Your answer should consist only of the lines below from the one with "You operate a" through the one with "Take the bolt", copied exactly. The answer is a JSON array that holds each line as a string and skips blank lines.
+++
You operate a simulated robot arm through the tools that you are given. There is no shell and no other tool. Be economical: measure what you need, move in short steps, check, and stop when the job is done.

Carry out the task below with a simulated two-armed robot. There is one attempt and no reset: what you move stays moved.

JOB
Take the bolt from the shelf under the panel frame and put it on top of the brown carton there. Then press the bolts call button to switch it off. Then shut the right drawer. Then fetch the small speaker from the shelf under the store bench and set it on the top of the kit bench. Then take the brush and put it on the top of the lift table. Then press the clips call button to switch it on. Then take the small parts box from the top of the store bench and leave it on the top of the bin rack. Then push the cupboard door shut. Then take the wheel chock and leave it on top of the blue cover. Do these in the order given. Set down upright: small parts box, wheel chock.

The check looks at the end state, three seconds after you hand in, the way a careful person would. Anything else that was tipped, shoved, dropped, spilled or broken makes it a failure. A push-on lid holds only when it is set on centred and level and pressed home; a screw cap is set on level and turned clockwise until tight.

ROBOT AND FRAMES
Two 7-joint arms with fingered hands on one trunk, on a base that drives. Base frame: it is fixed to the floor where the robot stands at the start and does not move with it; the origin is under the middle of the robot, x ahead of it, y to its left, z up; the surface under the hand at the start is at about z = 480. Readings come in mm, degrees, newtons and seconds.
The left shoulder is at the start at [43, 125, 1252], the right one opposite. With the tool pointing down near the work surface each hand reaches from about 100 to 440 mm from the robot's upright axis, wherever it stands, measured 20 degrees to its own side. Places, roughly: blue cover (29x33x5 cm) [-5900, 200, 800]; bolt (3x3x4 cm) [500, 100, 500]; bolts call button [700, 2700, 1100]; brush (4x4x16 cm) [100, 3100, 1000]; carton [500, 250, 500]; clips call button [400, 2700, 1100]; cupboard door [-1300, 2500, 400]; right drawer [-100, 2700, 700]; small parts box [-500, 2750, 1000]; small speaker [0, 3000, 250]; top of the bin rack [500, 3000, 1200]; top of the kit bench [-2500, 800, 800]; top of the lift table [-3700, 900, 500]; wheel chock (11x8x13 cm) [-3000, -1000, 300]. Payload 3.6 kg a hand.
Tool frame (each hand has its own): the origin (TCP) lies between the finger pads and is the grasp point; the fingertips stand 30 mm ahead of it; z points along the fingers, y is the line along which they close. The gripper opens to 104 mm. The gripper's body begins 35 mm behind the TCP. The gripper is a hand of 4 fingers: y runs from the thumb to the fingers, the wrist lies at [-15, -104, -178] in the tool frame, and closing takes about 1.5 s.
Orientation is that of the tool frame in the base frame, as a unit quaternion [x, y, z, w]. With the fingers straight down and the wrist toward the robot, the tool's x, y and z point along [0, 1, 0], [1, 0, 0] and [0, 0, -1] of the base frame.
+++
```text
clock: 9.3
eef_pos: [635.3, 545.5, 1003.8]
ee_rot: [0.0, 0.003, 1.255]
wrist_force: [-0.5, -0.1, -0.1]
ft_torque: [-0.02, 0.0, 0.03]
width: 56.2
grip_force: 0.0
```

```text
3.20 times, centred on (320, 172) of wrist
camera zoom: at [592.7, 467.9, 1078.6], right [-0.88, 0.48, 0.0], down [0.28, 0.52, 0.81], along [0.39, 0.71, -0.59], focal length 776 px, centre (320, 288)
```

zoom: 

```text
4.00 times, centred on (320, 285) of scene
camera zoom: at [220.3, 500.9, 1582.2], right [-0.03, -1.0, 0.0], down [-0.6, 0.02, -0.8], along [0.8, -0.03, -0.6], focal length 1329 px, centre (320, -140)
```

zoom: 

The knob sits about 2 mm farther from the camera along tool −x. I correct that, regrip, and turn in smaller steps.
+++
> _RESULT_:
[
  "You operate a simulated robot arm through the tools that you are given. There is no shell and no other tool. Be economical: measure what you need, move in short steps, check, and stop when the job is done.",
  "Carry out the task below with a simulated two-armed robot. There is one attempt and no reset: what you move stays moved.",
  "JOB",
  "Take the bolt from the shelf under the panel frame and put it on top of the brown carton there. Then press the bolts call button to switch it off. Then shut the right drawer. Then fetch the small speaker from the shelf under the store bench and set it on the top of the kit bench. Then take the brush and put it on the top of the lift table. Then press the clips call button to switch it on. Then take the small parts box from the top of the store bench and leave it on the top of the bin rack. Then push the cupboard door shut. Then take the wheel chock and leave it on top of the blue cover. Do these in the order given. Set down upright: small parts box, wheel chock."
]